### Extracted information ###

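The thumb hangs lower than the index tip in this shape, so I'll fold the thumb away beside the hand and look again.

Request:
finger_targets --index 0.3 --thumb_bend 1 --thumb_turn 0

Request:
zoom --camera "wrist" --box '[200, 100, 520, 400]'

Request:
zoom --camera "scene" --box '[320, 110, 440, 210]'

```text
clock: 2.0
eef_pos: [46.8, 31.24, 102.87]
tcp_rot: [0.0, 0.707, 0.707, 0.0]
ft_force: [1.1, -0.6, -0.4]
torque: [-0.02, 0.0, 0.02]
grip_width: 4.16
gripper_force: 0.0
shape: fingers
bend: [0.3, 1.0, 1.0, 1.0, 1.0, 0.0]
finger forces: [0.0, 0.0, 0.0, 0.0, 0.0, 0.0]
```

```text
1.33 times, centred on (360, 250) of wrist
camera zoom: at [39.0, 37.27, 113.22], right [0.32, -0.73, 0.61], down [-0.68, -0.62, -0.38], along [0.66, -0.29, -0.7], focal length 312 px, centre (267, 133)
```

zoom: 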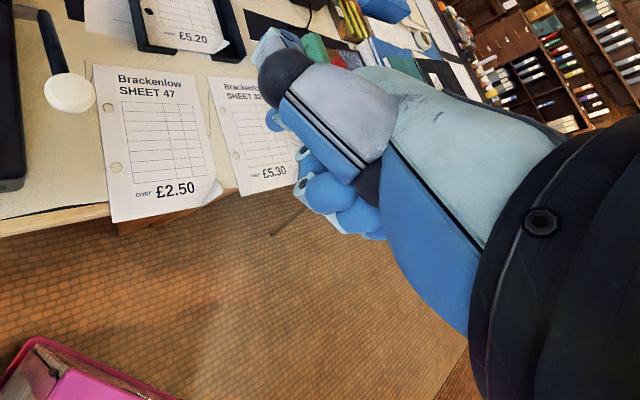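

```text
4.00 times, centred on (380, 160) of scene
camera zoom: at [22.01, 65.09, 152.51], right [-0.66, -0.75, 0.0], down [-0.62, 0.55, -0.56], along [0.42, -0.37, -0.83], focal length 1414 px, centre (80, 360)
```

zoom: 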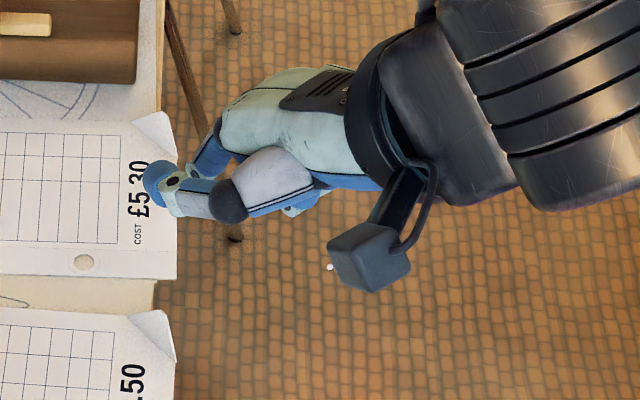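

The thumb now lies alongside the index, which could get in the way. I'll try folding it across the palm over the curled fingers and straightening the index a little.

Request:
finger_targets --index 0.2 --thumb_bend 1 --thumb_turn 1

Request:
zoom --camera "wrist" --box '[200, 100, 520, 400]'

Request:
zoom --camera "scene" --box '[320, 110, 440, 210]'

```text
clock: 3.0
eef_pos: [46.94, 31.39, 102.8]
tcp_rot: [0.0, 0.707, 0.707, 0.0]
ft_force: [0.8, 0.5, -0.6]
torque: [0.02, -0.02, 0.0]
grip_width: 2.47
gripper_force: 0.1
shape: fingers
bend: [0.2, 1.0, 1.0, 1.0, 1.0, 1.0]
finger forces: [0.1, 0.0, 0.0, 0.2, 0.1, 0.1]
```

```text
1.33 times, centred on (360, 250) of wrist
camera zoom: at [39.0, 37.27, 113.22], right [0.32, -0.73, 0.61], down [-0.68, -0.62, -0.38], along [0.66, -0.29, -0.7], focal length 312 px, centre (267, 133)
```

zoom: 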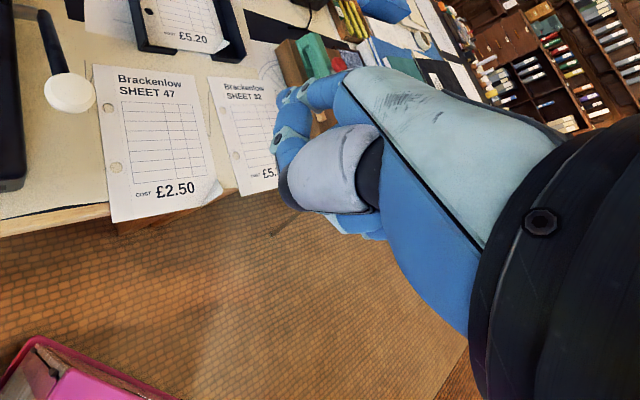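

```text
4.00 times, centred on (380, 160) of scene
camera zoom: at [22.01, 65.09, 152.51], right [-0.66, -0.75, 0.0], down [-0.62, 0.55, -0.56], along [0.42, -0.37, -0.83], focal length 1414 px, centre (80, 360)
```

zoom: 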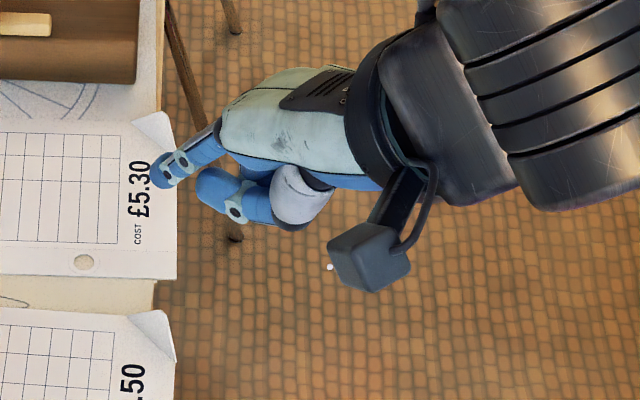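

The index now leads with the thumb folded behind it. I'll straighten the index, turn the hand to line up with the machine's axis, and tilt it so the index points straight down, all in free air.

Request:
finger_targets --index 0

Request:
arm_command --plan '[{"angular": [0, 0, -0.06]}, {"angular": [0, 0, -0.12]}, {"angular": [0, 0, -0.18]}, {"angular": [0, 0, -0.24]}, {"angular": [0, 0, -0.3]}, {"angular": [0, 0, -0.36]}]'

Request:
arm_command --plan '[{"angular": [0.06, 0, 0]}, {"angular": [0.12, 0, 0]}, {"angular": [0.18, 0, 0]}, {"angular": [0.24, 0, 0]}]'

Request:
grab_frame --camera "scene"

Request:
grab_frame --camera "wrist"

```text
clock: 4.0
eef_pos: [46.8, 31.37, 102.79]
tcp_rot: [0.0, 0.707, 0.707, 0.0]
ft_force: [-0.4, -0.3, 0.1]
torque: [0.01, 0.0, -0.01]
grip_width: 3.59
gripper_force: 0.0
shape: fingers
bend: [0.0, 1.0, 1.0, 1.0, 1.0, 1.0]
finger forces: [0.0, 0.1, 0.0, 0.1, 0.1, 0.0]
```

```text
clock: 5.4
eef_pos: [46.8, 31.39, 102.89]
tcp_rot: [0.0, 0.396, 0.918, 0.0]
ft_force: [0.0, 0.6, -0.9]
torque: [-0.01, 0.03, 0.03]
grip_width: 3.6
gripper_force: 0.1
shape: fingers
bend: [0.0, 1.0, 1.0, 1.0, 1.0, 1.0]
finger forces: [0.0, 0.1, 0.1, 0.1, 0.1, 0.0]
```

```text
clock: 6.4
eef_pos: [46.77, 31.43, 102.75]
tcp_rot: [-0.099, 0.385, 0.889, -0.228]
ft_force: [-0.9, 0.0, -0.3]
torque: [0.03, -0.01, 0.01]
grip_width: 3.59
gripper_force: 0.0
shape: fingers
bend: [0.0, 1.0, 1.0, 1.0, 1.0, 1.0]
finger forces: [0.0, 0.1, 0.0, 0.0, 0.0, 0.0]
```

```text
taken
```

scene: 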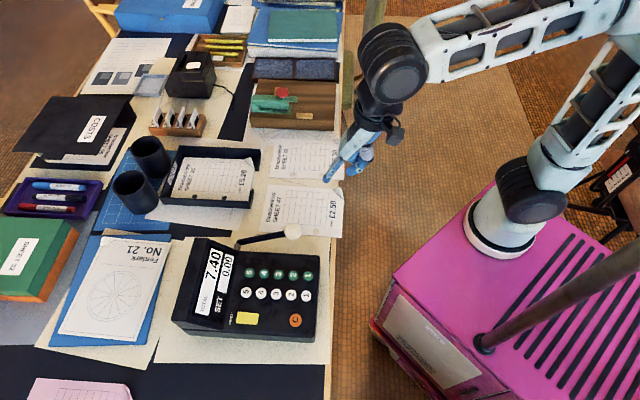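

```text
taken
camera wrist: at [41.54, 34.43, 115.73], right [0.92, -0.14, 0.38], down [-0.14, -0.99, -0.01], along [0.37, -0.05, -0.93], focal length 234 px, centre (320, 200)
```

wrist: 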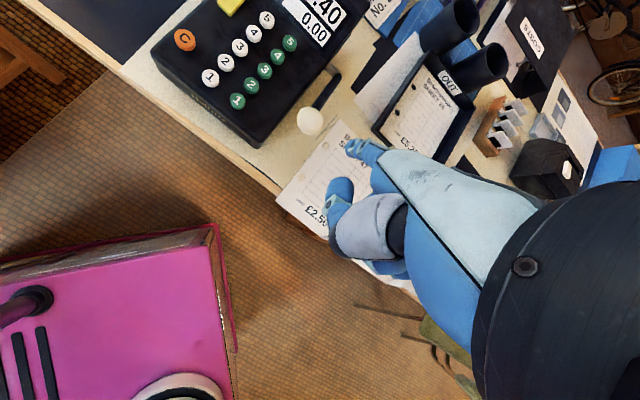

###
### Extracted information ###

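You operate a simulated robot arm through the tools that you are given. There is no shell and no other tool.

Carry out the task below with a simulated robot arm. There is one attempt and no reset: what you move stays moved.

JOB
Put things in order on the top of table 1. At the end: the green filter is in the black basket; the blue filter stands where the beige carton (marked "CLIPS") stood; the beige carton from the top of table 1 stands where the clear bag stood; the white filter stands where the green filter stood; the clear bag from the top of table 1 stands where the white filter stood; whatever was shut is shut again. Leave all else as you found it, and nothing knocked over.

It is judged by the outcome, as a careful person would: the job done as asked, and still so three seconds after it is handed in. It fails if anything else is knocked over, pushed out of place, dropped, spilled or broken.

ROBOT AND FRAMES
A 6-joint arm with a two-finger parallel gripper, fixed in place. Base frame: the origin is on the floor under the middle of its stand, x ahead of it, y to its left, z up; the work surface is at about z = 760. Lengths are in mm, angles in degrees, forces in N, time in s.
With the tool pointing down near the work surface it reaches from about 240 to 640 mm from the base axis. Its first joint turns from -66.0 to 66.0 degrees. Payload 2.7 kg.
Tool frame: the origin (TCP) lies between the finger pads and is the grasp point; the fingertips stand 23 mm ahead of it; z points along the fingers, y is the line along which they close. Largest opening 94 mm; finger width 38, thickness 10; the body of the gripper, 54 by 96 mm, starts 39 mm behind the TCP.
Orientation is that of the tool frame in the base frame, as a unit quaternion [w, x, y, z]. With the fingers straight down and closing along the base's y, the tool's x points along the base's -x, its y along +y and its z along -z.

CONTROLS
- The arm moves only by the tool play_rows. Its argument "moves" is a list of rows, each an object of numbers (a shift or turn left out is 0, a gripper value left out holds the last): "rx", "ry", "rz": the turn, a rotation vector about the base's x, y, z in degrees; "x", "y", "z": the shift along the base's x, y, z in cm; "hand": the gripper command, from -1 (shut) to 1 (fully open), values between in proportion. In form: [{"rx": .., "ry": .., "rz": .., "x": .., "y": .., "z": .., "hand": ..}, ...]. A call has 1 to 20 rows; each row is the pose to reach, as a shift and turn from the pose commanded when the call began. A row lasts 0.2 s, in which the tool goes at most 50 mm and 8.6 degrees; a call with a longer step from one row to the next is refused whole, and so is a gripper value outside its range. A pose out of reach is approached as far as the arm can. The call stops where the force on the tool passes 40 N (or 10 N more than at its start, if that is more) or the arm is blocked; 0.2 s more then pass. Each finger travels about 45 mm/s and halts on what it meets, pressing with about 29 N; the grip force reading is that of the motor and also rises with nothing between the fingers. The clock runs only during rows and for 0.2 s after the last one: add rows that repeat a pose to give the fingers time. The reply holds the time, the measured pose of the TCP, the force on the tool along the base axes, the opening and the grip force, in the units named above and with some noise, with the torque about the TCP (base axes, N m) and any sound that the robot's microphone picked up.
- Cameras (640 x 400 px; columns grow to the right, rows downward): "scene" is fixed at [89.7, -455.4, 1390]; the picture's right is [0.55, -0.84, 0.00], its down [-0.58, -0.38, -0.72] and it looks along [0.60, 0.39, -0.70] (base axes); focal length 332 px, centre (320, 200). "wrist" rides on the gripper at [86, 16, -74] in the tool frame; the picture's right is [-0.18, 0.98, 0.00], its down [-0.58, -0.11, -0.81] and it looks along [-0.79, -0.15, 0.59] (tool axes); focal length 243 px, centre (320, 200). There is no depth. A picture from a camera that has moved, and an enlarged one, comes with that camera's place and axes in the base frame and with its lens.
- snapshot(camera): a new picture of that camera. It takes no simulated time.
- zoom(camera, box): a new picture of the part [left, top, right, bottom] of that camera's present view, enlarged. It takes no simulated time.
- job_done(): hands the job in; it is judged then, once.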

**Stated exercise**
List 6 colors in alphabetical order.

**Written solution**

###

**Stated exercise**
Set down the extract to read as it stands from "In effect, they" to "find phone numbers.", and nothing more.

### Extract to read ###

Organisations have
generally noticed and started responding to the fact that customers are
empowered, and don’t pay attention to their ‘official’ marketing. And one of the
key things they are advised to do, in order to respond to this ‘brave new
world’ is to put in ‘customer feedback systems’.
Unfortunately, however,
they are usually failing to understand the true nature of the change and what
customers REALLY want, and so are putting in substandard feedback processes.
In effect, they are using
yesterday’s approach, with todays’ tools, to solve tomorrow’s problems.
The net result is massive
levels of frustration, disengagement and disempowerment resulting in a huge
level of wasted effort … in fact, they usually get worse outputs that if
they didn’t employ feedback systems at all!
There are 3 key ways to
mess up your feedback systems: here they are:
- Make it hard for customers to tell you
what they really think: hide behind web systems and hard to find phone numbers.
This will ensure that if the customer has any concerns (and a customer always
will), they usually won’t bother to tell you (thus saving you pennies) and will
instead just go to your competitor (thus losing you pounds). If asked, they’ll
say that you were ‘too expensive’ or (a bit more honestly) that they ‘didn’t
like what you do’.

###

**Written solution**
In effect, they are using
yesterday’s approach, with todays’ tools, to solve tomorrow’s problems.
The net result is massive
levels of frustration, disengagement and disempowerment resulting in a huge
level of wasted effort … in fact, they usually get worse outputs that if
they didn’t employ feedback systems at all!
There are 3 key ways to
mess up your feedback systems: here they are:
- Make it hard for customers to tell you
what they really think: hide behind web systems and hard to find phone numbers.